Wednesday, April 20, 2011

Mecklenburg ... a tornado magnet

I wrote a few days ago about three recent Charlotte tornadoes, and a closer look at the archives shows something interesting -- Mecklenburg County has been hit with more tornadoes than any other North Carolina county in the region over the past 60 years.

The Storm Prediction Center's records show 20 tornadoes in Mecklenburg since 1950. For those of you into averages, it means the immediate Charlotte area gets a tornado about once every three years.

You'll notice I said Mecklenburg leads the area's North Carolina counties. That's because Chesterfield County in South Carolina has been hit with 22 tornadoes during that time.

I'll get into the county-by-county totals later, but this whole topic resulted from readers' questions about whether twisters ever hit the immediate Charlotte area. The classic perception of a tornado is a storm that rampages across farmland, but urban areas are not safe.

Christopher Burt, a meteorologist who has written a great book, "Extreme Weather," assembled a list of the 10 most tornado-prone cities, based on their location in parts of the country that received a large number of twisters.

No. 1 on his list is Oklahoma City, which he says has been hit more than 110 times, including an EF5 (the strongest level) in May 1999. No. 2 on the list is the Dallas-Fort Worth Metroplex, which also has been hit dozens of times. Only one city in his top 10, Chicago, has never taken a direct hit.

So urban areas get their share of tornadoes.

Atlanta and the rest of Fulton County have been hit 27 times since 1950, including an EF3 in March 1975 that killed three and injured 152; and the March 2008 twister that hit during the Southeastern Conference basketball tournament, killing one and injuring 30.

Columbia and Richland County have recorded 34 tornadoes, the worst of which was an EF2 in May 1976 that caused one death.

Raleigh, which took a direct hit Saturday, had recorded 30 tornadoes before last weekend. That included an EF4 in November 1988 that caused two deaths, 105 injuries, and $250 million in damage.

Charlotte-Mecklenburg's 20 tornadoes include a pair of EF2's -- on Sept. 7, 2004, caused by the remnants of Hurricane Frances; and on March 10, 1992. That storm hit in southwest Charlotte, causing 18 injuries and $2.5 million in damage -- the most ever for a Mecklenburg twister.

Here is a look at the tornado history of other counties in the region:

Anson: 4.

Burke: 6.

Cabarrus: 11.

Caldwell: 6 (includes and EF4 near Dudley Shoals on May 7, 1988).

Catawba: 15.

Chester: 12.

Chesterfield: 22 (the Carolinas' biggest recent tornado outbreak, on March 28, 1984, produced an EF4 that caused $25 million damage and 24 injuries).

Cleveland: 17.

Gaston: 13.

Iredell: 16.

Lancaster: 11 (includes an EF4 in that March 1984 outbreak).

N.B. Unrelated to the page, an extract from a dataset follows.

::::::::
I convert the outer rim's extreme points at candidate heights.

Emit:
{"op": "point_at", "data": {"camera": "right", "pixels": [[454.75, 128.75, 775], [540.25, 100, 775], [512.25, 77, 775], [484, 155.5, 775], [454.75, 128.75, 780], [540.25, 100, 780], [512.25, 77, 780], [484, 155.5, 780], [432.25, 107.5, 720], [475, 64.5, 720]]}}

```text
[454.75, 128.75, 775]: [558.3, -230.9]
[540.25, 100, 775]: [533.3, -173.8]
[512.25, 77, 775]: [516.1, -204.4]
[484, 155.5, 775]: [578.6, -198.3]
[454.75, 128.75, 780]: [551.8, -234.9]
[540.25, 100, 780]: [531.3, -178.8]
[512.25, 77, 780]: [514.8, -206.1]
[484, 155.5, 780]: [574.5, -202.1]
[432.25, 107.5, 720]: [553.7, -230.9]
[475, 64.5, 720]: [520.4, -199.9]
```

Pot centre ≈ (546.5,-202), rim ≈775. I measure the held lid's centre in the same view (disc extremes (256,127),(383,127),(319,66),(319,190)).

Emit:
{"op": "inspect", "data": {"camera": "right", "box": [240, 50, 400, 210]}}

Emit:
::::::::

Lincoln: 19 (includes a killer storm during the big May 4, 1989, outbreak; the F4 tornado caused four deaths, 19 injuries, and $25 million in damage). Lincoln County is tied for third (with York County) in the area, behind Chesterfield and Mecklenburg, in tornado frequency.

McDowell: 3.

Montgomery: 7.

Richmond: 3 (this number was surprisingly low, because Richmond is in the Sandhills and more prone to the significant tornado outbreaks in the springtime).

Rowan: 9 (does not include Saturday's EF1).

Rutherford: 7.

Stanly: 10 (this county is living a charmed life, with no recorded tornadoes in 12 years).

Union: 16 (includes a killer storm May 5, 1989 -- an EF4 with one death and six injuries; the total does not include Saturday's EF0).

Watauga: 2.

York: 19 -- tied with Lincoln County for the third-highest total in the area.


Anonymous said...

I'm curious about the numbers. You said Charlotte had the most at 20, yet you later said Raleigh had 30. That would seem to indicate that Wake County had more than Mecklenburg, or was there a typo of some sort?

Larry said...

Anonymous on April 23 at 8:36am...................These were the numbers back to 1950. I am guessing that 30 that Raleigh had go back before the 1950's.

David W. said...

This is interesting. I wonder how many go unreported in the rural counties due to no major damage or because on no one even seeing it.